**Work instructions:**
Write out the data again in full, exactly as it reads.

_ _ _ _

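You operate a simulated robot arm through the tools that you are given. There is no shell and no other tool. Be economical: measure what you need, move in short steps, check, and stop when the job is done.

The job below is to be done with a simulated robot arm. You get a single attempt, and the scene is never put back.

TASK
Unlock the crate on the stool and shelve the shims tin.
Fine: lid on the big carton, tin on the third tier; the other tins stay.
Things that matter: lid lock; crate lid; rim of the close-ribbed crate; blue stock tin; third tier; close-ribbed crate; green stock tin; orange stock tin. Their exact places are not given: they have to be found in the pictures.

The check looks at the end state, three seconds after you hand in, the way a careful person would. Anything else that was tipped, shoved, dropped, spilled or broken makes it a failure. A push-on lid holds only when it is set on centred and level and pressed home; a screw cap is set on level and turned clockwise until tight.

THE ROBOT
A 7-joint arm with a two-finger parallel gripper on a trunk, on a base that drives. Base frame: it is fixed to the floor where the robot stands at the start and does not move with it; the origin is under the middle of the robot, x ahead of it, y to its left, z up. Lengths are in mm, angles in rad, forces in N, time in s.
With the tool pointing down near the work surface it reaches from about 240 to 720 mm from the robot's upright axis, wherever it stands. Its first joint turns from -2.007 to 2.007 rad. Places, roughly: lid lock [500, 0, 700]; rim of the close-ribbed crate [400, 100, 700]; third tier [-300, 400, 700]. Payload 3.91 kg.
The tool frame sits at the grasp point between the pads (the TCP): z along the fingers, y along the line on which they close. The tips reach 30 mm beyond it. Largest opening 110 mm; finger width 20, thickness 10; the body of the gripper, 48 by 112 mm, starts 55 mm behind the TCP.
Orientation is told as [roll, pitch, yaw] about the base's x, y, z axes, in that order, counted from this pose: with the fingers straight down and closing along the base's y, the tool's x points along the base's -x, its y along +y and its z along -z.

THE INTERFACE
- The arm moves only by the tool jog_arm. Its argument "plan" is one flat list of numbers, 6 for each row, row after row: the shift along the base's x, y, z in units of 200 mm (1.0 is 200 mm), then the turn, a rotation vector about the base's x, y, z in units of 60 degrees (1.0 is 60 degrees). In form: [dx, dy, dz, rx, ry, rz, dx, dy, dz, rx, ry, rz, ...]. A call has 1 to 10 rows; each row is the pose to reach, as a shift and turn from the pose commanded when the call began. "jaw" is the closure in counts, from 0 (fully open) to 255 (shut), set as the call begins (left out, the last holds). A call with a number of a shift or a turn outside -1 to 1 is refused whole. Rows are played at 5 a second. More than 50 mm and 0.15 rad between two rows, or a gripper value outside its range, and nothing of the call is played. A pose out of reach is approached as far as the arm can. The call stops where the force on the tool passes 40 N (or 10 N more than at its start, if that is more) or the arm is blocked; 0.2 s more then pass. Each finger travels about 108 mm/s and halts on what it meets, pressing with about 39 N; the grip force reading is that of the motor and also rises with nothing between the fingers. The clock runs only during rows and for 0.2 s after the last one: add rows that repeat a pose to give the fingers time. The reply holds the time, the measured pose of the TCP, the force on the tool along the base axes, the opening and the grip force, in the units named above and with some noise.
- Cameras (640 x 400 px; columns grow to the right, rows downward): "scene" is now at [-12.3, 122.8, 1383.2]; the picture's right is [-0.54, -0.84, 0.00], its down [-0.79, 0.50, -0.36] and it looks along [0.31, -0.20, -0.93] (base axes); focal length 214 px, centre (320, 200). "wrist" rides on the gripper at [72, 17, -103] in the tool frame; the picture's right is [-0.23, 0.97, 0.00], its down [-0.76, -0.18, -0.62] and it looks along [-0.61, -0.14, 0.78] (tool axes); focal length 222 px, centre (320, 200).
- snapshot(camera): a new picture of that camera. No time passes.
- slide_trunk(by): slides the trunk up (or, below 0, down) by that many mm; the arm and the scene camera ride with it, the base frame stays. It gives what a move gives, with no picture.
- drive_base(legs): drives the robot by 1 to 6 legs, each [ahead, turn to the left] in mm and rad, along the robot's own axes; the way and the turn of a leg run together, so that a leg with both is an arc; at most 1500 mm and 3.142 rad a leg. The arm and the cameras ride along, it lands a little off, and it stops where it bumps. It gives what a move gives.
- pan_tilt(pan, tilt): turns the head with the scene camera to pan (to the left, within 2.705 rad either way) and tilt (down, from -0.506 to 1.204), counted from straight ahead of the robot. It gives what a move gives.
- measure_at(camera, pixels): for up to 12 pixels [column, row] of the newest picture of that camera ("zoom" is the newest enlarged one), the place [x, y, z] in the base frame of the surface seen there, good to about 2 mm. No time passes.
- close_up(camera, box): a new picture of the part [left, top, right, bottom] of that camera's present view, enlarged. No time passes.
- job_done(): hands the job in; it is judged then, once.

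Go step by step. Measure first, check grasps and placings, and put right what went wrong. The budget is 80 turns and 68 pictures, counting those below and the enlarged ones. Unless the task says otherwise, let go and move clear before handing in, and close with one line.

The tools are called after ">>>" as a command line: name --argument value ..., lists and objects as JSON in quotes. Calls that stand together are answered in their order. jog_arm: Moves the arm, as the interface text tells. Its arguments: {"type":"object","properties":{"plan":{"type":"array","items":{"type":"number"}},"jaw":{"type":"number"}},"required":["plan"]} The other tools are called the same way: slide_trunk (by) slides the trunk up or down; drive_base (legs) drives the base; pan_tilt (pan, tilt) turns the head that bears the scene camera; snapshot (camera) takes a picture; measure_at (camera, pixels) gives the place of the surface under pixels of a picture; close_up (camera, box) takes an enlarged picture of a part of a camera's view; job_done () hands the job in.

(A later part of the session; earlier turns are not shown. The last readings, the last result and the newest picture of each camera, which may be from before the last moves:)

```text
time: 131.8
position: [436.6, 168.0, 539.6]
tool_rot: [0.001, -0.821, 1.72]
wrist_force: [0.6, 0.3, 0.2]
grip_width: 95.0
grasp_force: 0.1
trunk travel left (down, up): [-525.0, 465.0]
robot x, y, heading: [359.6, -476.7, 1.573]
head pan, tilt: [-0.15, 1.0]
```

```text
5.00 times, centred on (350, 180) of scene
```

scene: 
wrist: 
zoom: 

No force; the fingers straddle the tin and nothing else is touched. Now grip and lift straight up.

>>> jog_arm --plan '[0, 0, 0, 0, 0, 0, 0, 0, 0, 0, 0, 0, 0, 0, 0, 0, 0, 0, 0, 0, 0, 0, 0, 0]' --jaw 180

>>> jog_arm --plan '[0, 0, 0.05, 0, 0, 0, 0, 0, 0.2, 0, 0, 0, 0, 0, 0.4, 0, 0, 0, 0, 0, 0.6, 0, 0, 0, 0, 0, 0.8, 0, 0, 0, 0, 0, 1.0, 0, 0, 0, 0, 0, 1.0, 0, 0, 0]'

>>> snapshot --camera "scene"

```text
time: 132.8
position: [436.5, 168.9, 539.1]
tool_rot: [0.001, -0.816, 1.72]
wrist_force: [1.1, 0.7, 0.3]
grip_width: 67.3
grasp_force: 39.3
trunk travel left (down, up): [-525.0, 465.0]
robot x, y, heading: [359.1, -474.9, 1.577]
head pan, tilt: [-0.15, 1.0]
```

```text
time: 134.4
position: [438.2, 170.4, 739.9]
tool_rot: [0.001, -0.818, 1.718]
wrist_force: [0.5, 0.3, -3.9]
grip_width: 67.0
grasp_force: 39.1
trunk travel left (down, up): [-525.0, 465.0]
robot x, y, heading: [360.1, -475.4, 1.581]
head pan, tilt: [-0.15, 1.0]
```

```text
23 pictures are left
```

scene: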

_ _ _ _

**Task output:**
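You operate a simulated robot arm through the tools that you are given. There is no shell and no other tool. Be economical: measure what you need, move in short steps, check, and stop when the job is done.

The job below is to be done with a simulated robot arm. You get a single attempt, and the scene is never put back.

TASK
Unlock the crate on the stool and shelve the shims tin.
Fine: lid on the big carton, tin on the third tier; the other tins stay.
Things that matter: lid lock; crate lid; rim of the close-ribbed crate; blue stock tin; third tier; close-ribbed crate; green stock tin; orange stock tin. Their exact places are not given: they have to be found in the pictures.

The check looks at the end state, three seconds after you hand in, the way a careful person would. Anything else that was tipped, shoved, dropped, spilled or broken makes it a failure. A push-on lid holds only when it is set on centred and level and pressed home; a screw cap is set on level and turned clockwise until tight.

THE ROBOT
A 7-joint arm with a two-finger parallel gripper on a trunk, on a base that drives. Base frame: it is fixed to the floor where the robot stands at the start and does not move with it; the origin is under the middle of the robot, x ahead of it, y to its left, z up. Lengths are in mm, angles in rad, forces in N, time in s.
With the tool pointing down near the work surface it reaches from about 240 to 720 mm from the robot's upright axis, wherever it stands. Its first joint turns from -2.007 to 2.007 rad. Places, roughly: lid lock [500, 0, 700]; rim of the close-ribbed crate [400, 100, 700]; third tier [-300, 400, 700]. Payload 3.91 kg.
The tool frame sits at the grasp point between the pads (the TCP): z along the fingers, y along the line on which they close. The tips reach 30 mm beyond it. Largest opening 110 mm; finger width 20, thickness 10; the body of the gripper, 48 by 112 mm, starts 55 mm behind the TCP.
Orientation is told as [roll, pitch, yaw] about the base's x, y, z axes, in that order, counted from this pose: with the fingers straight down and closing along the base's y, the tool's x points along the base's -x, its y along +y and its z along -z.

THE INTERFACE
- The arm moves only by the tool jog_arm. Its argument "plan" is one flat list of numbers, 6 for each row, row after row: the shift along the base's x, y, z in units of 200 mm (1.0 is 200 mm), then the turn, a rotation vector about the base's x, y, z in units of 60 degrees (1.0 is 60 degrees). In form: [dx, dy, dz, rx, ry, rz, dx, dy, dz, rx, ry, rz, ...]. A call has 1 to 10 rows; each row is the pose to reach, as a shift and turn from the pose commanded when the call began. "jaw" is the closure in counts, from 0 (fully open) to 255 (shut), set as the call begins (left out, the last holds). A call with a number of a shift or a turn outside -1 to 1 is refused whole. Rows are played at 5 a second. More than 50 mm and 0.15 rad between two rows, or a gripper value outside its range, and nothing of the call is played. A pose out of reach is approached as far as the arm can. The call stops where the force on the tool passes 40 N (or 10 N more than at its start, if that is more) or the arm is blocked; 0.2 s more then pass. Each finger travels about 108 mm/s and halts on what it meets, pressing with about 39 N; the grip force reading is that of the motor and also rises with nothing between the fingers. The clock runs only during rows and for 0.2 s after the last one: add rows that repeat a pose to give the fingers time. The reply holds the time, the measured pose of the TCP, the force on the tool along the base axes, the opening and the grip force, in the units named above and with some noise.
- Cameras (640 x 400 px; columns grow to the right, rows downward): "scene" is now at [-12.3, 122.8, 1383.2]; the picture's right is [-0.54, -0.84, 0.00], its down [-0.79, 0.50, -0.36] and it looks along [0.31, -0.20, -0.93] (base axes); focal length 214 px, centre (320, 200). "wrist" rides on the gripper at [72, 17, -103] in the tool frame; the picture's right is [-0.23, 0.97, 0.00], its down [-0.76, -0.18, -0.62] and it looks along [-0.61, -0.14, 0.78] (tool axes); focal length 222 px, centre (320, 200).
- snapshot(camera): a new picture of that camera. No time passes.
- slide_trunk(by): slides the trunk up (or, below 0, down) by that many mm; the arm and the scene camera ride with it, the base frame stays. It gives what a move gives, with no picture.
- drive_base(legs): drives the robot by 1 to 6 legs, each [ahead, turn to the left] in mm and rad, along the robot's own axes; the way and the turn of a leg run together, so that a leg with both is an arc; at most 1500 mm and 3.142 rad a leg. The arm and the cameras ride along, it lands a little off, and it stops where it bumps. It gives what a move gives.
- pan_tilt(pan, tilt): turns the head with the scene camera to pan (to the left, within 2.705 rad either way) and tilt (down, from -0.506 to 1.204), counted from straight ahead of the robot. It gives what a move gives.
- measure_at(camera, pixels): for up to 12 pixels [column, row] of the newest picture of that camera ("zoom" is the newest enlarged one), the place [x, y, z] in the base frame of the surface seen there, good to about 2 mm. No time passes.
- close_up(camera, box): a new picture of the part [left, top, right, bottom] of that camera's present view, enlarged. No time passes.
- job_done(): hands the job in; it is judged then, once.

Go step by step. Measure first, check grasps and placings, and put right what went wrong. The budget is 80 turns and 68 pictures, counting those below and the enlarged ones. Unless the task says otherwise, let go and move clear before handing in, and close with one line.

The tools are called after ">>>" as a command line: name --argument value ..., lists and objects as JSON in quotes. Calls that stand together are answered in their order. jog_arm: Moves the arm, as the interface text tells. Its arguments: {"type":"object","properties":{"plan":{"type":"array","items":{"type":"number"}},"jaw":{"type":"number"}},"required":["plan"]} The other tools are called the same way: slide_trunk (by) slides the trunk up or down; drive_base (legs) drives the base; pan_tilt (pan, tilt) turns the head that bears the scene camera; snapshot (camera) takes a picture; measure_at (camera, pixels) gives the place of the surface under pixels of a picture; close_up (camera, box) takes an enlarged picture of a part of a camera's view; job_done () hands the job in.

(A later part of the session; earlier turns are not shown. The last readings, the last result and the newest picture of each camera, which may be from before the last moves:)

```text
time: 131.8
position: [436.6, 168.0, 539.6]
tool_rot: [0.001, -0.821, 1.72]
wrist_force: [0.6, 0.3, 0.2]
grip_width: 95.0
grasp_force: 0.1
trunk travel left (down, up): [-525.0, 465.0]
robot x, y, heading: [359.6, -476.7, 1.573]
head pan, tilt: [-0.15, 1.0]
```

```text
5.00 times, centred on (350, 180) of scene
```

scene: 
wrist: 
zoom: 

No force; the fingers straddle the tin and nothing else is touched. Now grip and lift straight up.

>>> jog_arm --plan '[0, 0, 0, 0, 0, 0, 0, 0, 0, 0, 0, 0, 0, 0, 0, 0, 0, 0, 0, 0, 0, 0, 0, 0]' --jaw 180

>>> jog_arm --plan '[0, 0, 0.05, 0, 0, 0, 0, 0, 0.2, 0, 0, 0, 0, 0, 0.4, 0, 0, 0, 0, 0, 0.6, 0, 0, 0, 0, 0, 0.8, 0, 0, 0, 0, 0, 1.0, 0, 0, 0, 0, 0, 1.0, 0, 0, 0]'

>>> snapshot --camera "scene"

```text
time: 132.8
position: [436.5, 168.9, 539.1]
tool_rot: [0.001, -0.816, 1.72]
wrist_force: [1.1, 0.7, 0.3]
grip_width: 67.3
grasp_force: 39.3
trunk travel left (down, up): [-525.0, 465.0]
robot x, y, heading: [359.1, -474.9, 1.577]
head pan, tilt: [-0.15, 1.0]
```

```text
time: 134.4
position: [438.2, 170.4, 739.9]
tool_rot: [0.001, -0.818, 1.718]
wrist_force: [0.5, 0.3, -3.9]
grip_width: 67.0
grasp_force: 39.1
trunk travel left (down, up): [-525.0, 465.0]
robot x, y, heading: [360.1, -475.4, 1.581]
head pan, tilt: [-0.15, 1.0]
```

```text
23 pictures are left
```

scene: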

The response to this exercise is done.